Creí que era una noticia falsa. Por eso tuve que ver el tramo donde el Presidente de la Nación retoma la oración, atribuida alguna vez a Carlos Fuentes y usada por Litto Nebbia: los argentinos descendemos de los barcos”. Y lo lamenté. Pero quisiera dejar claro qué es lo que lamenté, y también qué es lo que, pensándolo bien, podemos ganar con todo esto.
La caterva de memes no se hizo esperar. Todos tenemos cruces en redes con grupos machistas, misóginos y racistas, y no carece de interés ver cómo los posteos unían la crítica a la expresión de Alberto Fernández, supuestamente por racista, con otros chistes de un racismo-clasista explícito. Los psicoanalistas deben estar haciéndose un pic-nic con lo que tanto chiste revela en sus emisores.
Además, otros periodistas se escandalizaban por la comparación. Haciendo zapping radial escuché un tema de Nebbia y lo dejé, aunque me sorprendió la radio en que lo ponían. Enseguida entendí. Cortaron el tema y la conductora dice que de ahí salió la afirmación de Fernández, y que por supuesto que los argentinos venimos de los barcos”, pero lo que molestó fue la comparación”.
¿Perdón? ¿Por supuesto qué? ¿Acaso nuestros conciudadanos de las naciones Kolla o Qom -para nombrar solo dos- son parte de un pasado desaparecido? ¿Acaso haremos otra vez la estrategia de negar su presencia, o, a lo sumo, blanquear” sus cuerpos mediante un supuesto mestizaje” omniabarcante? (incluido el de quienes llegaron en barcos… esclavistas).
Nuestro colonialismo, así como nuestro machismo y nuestro racismo, son brutales: lo permean todo, íntimamente, inconscientemente, desde el fondo de nuestra palabra. De allí que posiblemente la frase del presidente sobre el europeísmo, que antecedió a la de las procedencias, sea más preocupante.

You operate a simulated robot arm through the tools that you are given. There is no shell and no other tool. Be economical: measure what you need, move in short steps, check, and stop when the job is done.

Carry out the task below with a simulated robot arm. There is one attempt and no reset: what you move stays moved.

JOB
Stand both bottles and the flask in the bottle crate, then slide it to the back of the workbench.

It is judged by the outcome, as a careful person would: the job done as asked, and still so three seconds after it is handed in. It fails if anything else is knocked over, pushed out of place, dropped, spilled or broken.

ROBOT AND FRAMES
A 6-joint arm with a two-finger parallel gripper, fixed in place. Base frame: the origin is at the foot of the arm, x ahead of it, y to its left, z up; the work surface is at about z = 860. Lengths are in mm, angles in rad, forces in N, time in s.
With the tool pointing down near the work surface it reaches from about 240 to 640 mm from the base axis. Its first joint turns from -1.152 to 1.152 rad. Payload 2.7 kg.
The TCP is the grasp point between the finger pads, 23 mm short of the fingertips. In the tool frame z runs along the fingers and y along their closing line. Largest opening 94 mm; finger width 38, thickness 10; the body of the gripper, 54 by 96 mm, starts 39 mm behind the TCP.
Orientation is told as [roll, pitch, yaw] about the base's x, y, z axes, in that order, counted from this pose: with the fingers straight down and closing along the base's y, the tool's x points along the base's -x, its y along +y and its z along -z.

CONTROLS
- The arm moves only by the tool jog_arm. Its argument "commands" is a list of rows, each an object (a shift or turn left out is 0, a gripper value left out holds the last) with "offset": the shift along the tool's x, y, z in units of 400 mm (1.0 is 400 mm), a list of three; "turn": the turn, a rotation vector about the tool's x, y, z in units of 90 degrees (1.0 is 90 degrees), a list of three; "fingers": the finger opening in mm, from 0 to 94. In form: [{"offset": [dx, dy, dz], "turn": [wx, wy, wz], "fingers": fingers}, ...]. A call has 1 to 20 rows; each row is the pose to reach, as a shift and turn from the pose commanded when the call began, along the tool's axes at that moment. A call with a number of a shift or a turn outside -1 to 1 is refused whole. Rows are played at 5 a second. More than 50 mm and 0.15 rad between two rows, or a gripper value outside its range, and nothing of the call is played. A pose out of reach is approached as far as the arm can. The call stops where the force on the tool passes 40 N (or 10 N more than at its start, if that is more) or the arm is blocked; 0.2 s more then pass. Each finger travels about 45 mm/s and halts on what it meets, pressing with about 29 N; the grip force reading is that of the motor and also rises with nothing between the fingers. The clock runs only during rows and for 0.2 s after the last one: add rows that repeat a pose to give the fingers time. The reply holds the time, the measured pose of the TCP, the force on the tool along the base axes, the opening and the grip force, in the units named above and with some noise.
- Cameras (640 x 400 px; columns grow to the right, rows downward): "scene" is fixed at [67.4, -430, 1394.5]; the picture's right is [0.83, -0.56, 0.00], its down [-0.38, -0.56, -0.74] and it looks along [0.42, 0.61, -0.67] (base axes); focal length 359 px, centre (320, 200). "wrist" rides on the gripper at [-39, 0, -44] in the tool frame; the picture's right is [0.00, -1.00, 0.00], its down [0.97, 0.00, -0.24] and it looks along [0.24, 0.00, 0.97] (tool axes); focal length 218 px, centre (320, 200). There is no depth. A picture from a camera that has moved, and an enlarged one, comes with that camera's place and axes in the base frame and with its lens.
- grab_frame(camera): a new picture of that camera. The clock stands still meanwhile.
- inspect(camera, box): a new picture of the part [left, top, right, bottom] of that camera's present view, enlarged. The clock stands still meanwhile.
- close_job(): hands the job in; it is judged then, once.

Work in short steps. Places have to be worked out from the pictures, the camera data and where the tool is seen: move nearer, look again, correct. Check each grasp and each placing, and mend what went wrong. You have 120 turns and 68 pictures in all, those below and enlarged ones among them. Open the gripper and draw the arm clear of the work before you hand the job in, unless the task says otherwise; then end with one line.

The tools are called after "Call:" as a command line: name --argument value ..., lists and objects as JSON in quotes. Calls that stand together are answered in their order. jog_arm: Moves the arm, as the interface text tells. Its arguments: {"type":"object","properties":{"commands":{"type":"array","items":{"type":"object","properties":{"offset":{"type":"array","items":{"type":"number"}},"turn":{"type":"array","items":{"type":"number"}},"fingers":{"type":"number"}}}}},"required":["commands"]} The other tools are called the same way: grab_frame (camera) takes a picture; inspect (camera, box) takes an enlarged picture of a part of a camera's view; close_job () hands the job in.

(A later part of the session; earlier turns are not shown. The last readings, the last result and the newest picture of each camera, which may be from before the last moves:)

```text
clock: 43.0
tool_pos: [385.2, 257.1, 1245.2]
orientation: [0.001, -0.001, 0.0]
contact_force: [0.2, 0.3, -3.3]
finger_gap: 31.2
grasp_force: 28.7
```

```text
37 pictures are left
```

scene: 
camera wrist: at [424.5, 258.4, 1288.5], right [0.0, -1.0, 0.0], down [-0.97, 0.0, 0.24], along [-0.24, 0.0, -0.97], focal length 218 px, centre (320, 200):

Reconocer aportes de una cultura –de toda cultura, incluida la europea– es sabio. Pero eso no se puede confundir con una cabeza, un corazón y una estética colonizada. El reconocimiento de otros no puede prescindir del más inmediato y primer reconocimiento de los nuestros.
Para que algo insulte se requiere una de dos cosas (o ambas a la vez): una afirmación y una intención. El Presidente dijo que no fue su intención. Seguramente. Pero lo interesante del caso es cómo algo puede convertirse –mediante un contexto o una serie de intenciones– en un insulto.
Me permito una breve digresión sobre un maestro en mi vida: cuando mi hijo tenía 9 o 10 años, un compañero le dice en un recreo corrés como una nena”, a lo que él le contestó uy, ¡qué bueno!”. Jaque mate. La expresión del insulto deviene reconocimiento, valoración propia, orgullo. Como enseña el cuarto mandato” Kolla: ama llunku. No seas servil.
A pesar de todo esto, podemos ganar algo importante de lo que pasó, con una doble jugada. Primero, a los escandalizados por las palabras se les puede ejercer la misma vigilancia de sus expresiones, para ver en cuáles de ellas, en los memes y chistes que reproducen, se trasunta el racismo, la misoginia, la aporofobia.
Y segundo, cantar retruco a quienes se escandalizaron. ¿Cuál sería la ignominia de venir de la selva o de los indios, de esos gallardos pueblos que coexistían armónicamente con la naturaleza o tenían extraordinarios avances astronómicos y matemáticos?
En mi caso, una comparación así más bien me llenaría de orgullo.